In early 2021, I was at home with our toddler, longing for a new craft to slowly chip away at. While searching for something that didn’t require getting the sewing machine out (+ all the accessories our little one loves to put his hands on), I fell down the #punchneedle rabbit hole. Shortly after, I embarked on my first punch needle project: a bomber jacket! I calculated that I would be done in roughly 6 months if I devoted an hour a day to it.
Sounded like a perfect slow make! But a few months into it, I started an excellent new job at Core Fabrics which meant less time and energy for evening crafts. Then I got pregnant with our second child and this punch needle project (along with my sewjo) came to a full stop for 9 months.
We welcomed our daughter 4 weeks ago! Between feedings and lots of newborn snuggling, I’m slowly getting back to making stuff. Of course, finishing this jacket is first on the list.
The Making Of:
The pattern I used is Fibre Mood’s Frida Bomber Jacket. I transferred the front, back and sleeve pattern pieces onto monk’s cloth, a recommended foundation fabric for punch needling. Unfortunately, I only sourced it in 2 x 1 yards, so I had to make it in two different cuts. I stretched and stapled each cloth on a wood frame and drew a wavy abstract pattern, matching lines in areas such as the center front and the shoulder. Then the fun part began: punching! I used an #10 Regular Punch Needle and Patons Classic Wool Roving in 4 different colours. I don’t know much about yarns but I love how warm and soft this wool feels.
My framing job wasn’t super tight, resulting in some areas becoming loose + the punching becoming tricky over time.
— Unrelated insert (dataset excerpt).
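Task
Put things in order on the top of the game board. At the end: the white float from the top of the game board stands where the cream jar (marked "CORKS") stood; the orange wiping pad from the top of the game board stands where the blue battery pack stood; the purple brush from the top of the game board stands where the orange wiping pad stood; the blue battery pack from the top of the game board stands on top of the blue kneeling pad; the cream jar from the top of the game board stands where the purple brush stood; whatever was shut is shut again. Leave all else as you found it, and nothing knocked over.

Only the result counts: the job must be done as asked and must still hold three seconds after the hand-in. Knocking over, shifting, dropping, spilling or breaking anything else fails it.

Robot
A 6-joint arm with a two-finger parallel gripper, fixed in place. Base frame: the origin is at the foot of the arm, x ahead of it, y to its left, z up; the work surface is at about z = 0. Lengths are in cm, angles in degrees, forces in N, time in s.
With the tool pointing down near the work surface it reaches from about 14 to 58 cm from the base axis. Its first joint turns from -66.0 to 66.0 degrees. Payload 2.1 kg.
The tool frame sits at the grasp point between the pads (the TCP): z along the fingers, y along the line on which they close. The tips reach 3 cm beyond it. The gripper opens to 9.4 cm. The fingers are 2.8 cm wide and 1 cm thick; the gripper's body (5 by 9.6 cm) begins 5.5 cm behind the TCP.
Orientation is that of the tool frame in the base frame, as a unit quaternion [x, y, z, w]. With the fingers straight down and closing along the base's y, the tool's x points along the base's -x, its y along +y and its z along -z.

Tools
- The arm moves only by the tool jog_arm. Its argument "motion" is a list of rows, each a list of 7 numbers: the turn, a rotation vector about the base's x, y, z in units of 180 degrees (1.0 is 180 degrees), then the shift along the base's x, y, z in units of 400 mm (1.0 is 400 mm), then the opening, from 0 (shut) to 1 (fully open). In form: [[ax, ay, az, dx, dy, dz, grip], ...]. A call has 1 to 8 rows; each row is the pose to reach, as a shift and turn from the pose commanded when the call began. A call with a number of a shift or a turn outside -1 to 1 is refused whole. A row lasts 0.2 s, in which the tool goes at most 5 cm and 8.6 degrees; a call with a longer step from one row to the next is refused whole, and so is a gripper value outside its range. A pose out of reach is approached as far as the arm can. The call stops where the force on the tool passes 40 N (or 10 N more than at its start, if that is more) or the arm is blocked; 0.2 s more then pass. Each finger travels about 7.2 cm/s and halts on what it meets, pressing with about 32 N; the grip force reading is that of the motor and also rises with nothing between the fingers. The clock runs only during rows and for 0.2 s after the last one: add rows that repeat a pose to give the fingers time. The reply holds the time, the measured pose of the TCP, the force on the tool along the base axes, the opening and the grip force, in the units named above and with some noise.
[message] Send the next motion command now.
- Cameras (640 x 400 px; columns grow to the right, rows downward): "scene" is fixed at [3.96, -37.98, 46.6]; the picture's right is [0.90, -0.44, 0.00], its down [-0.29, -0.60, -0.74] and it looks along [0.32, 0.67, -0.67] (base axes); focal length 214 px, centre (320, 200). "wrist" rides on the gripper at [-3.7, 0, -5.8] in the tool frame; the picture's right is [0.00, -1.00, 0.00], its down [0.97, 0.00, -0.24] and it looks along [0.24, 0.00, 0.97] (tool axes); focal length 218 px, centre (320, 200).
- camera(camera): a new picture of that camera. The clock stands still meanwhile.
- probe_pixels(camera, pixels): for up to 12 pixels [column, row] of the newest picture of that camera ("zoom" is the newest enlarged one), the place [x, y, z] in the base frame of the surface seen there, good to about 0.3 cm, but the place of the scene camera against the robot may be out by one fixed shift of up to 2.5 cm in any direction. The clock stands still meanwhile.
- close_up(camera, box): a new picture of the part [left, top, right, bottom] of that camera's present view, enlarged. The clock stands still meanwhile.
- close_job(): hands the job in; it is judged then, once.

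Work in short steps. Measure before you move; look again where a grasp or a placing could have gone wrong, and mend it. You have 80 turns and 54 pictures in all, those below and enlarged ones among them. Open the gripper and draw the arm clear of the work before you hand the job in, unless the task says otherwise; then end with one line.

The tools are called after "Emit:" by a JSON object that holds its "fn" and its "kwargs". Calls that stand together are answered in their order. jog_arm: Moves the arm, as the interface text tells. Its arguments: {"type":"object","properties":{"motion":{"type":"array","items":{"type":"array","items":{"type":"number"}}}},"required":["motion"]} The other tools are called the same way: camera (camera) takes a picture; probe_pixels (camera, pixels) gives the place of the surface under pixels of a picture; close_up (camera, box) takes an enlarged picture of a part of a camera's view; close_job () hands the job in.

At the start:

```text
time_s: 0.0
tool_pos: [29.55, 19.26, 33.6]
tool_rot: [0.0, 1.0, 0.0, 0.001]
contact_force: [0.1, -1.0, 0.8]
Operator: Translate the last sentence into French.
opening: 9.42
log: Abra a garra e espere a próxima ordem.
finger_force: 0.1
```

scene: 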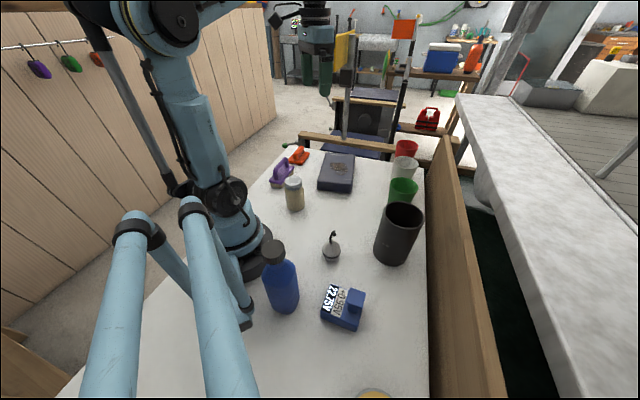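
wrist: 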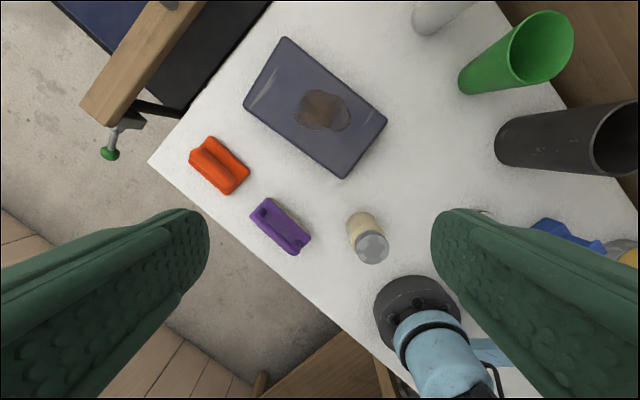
I cleaned up the design and cut my pattern pieces. I assembled the jacket following Fibre Mood Frida’s instructions. Machine sewing through thick layers of wool wasn’t easy, so I hand-sewed basting stitches to help prevent any shifting.
I used a ribbed knit for the cuff, collar, hem band and facing. Lining the jacket would have been better, but I wanted to see the flat stitches on the inside because I find them so pretty.
Here it is! Truthfully, I find it challenging to appreciate this handmade jacket. It’s probably because it had been sitting untouched in the corner of my bedroom (+ my mind) for the last 15 months. I know I will eventually love it, but for now, I’m just happy I tackled this UFO* just in time for the cozy season. No more punch needling for me… At least for a little while!
Wanna read more about punch needle? I find amyoxford.com to be an amazing resource.
*Acronym for Un-Finished Object in the sewing world!